Another problem is that the agilists and the traditionalists typically speak different ‘languages’ – and if not managed, this can hamper communication. Whereas traditionalists might see their agile colleagues as unreliable operators who move too quickly, don’t plan effectively and rarely do the required due diligence, agilists often see their traditional counterparts as dinosaurs who cause projects to stagnate over irrelevant minutiae.
The solution? Bringing the two together – rather than enabling silos – in a hybrid environment. But just how do you start transforming your PMO to a hybrid model? It begins with these key steps:
1. Recognise that the concept of an ‘Agile PMO’ might not be optimal
For most organisations, creating an agile-only PMO can be a flawed notion from the start. The result is an organisation where half the team buys in and works in agile mode while the other half prefer waterfall. This ends up creating a PMO that has to effectively deliver two portfolios for executives – slowing down even the smallest tasks.
What’s required is a shift away from the siloed project management office to one that allows both agile and waterfall styles to coexist and ensures optimal delivery approaches are proactively selected based on specific criteria. The result is a hybrid PMO that acts as both ‘translator’ and ‘enabler’.
2. Break down the silos
In any hybrid PMO, there must be agile veterans who understand how to eliminate the silos that have built up over time. Decision-makers need to hire people who can break down the walls while enabling collaboration between the different delivery approaches/ methodologies. They need to ensure there are consistent frameworks, controls and governance in place for both waterfall and agile.
The key here is to provide enough flexibility and responsiveness to support agile practices but enough structure to satisfy traditional methods, giving all project teams the tools and support they need to execute effectively.
3. Consult with the executive team
Understand the executive team’s level of understanding and experience of agile ways of working and their appetite for different approaches.
It doesn’t hurt to encourage senior leadership with a more traditional outlook, for example, to meet part way and become more agile in their thinking. Conversely, it does not hurt to point out the key risks if an agile-only approach is adopted.
4. Find a common language
There must also be agreeance on how reporting will be delivered up to executives in a way that’s realistic for teams and satisfies leadership’s requirements.
You don’t want to send both an agile and waterfall report to senior management.
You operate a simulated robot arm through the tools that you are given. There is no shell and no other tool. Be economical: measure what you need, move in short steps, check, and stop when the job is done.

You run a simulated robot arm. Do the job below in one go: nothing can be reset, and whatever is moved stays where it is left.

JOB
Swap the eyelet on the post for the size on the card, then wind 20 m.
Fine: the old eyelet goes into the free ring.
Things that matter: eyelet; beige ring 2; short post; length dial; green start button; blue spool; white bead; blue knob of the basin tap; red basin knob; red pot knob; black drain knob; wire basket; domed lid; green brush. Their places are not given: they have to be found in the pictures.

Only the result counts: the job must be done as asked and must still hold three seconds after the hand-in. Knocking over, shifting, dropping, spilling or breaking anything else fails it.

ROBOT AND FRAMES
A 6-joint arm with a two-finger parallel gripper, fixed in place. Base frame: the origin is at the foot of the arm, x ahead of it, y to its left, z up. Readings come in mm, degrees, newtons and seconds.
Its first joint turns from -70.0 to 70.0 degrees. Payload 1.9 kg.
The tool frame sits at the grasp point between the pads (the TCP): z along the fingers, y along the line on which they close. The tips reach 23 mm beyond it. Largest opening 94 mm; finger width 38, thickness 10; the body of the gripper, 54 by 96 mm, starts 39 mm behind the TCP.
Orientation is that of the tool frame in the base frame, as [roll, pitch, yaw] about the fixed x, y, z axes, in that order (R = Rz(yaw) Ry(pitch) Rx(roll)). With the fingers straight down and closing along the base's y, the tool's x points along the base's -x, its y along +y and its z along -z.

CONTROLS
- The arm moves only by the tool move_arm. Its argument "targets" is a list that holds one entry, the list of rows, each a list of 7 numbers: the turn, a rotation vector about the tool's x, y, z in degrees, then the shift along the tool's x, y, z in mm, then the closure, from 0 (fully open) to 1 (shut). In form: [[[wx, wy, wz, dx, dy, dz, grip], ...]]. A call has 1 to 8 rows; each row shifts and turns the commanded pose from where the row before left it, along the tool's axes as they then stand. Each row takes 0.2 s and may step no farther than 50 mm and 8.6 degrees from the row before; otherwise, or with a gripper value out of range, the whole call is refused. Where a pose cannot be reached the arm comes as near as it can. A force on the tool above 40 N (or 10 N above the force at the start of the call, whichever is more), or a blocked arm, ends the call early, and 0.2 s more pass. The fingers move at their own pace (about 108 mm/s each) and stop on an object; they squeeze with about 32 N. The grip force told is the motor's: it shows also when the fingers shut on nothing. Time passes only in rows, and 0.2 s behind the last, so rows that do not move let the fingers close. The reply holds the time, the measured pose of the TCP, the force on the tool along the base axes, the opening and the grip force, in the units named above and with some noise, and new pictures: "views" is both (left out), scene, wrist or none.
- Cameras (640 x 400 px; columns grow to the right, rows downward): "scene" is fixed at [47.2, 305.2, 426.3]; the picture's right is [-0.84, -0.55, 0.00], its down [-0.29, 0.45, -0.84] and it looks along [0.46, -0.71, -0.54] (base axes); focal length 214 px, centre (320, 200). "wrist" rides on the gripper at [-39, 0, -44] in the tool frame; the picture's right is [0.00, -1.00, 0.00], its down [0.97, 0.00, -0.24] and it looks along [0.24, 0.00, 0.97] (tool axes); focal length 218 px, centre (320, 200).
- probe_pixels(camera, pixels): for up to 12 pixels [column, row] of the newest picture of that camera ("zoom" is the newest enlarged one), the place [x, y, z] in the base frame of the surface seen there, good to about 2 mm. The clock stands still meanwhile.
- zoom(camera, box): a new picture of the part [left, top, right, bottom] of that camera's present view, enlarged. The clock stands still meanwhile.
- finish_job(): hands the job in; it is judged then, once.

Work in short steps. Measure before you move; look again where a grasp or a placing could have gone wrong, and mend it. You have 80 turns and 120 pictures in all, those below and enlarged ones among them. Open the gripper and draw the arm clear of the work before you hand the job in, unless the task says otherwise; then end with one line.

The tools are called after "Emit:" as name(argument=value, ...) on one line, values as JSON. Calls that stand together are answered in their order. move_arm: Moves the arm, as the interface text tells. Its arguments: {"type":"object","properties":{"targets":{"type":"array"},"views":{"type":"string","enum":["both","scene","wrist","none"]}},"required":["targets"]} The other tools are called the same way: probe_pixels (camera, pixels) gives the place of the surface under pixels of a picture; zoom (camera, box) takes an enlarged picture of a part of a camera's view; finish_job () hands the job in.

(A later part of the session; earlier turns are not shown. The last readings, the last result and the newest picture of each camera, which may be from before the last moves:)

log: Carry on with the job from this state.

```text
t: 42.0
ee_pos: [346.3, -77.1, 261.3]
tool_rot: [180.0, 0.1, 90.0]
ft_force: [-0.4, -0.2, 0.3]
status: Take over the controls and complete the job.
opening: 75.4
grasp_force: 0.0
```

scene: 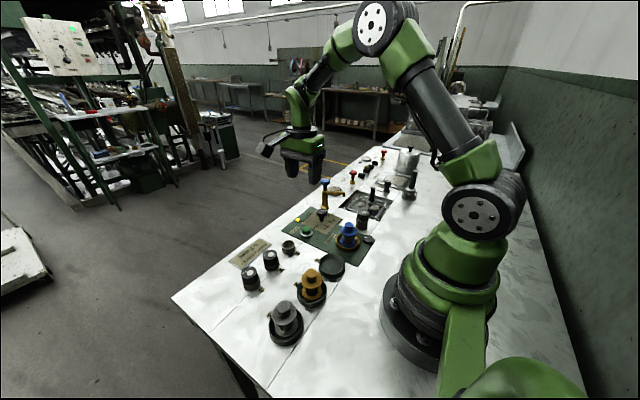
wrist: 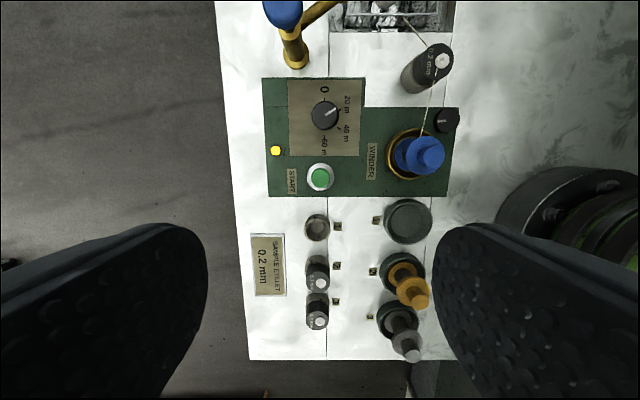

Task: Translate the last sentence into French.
Instead, ensure that all reporting rolls up into a single ‘Enterprise Dashboard’ without the need to teach the executive a new language, thereby slowing down progress and potentially missing project deadlines.
To ensure success on this front, your agile experts can help to translate necessary project information/metrics in a clear and concise way.
5. Adapt don’t just adopt
Don’t feel duty bound to simply adopt agile (or waterfall) methods – experience says that adapting methods to suit your environment works better than simply adopting.
Ensure the method types are agreed upfront (there are many types of both waterfall and agile methods) before adapting them to suit your organisation and its unique environment. Likewise, determine reporting metrics for each approach in advance. And make sure you have agreed criteria that can be used when selecting the execution approach for a project.
6. PMO leaders must delegate
Team leaders in a hybrid PMO need to master the fine art of delegation. Traditional approaches may have meant you had (perceived) control over every aspect of a project, but that typically creates bottlenecks and encourages micromanagement, which will not work well for agile teams.
So rather than handling those five individual tasks yourself, delegate them to different team members with the right skill. This gives PMO leaders greater strategic visibility, promotes higher morale and engagement, and helps a bottlenecked project flow freely under the autonomy of a self-organising team.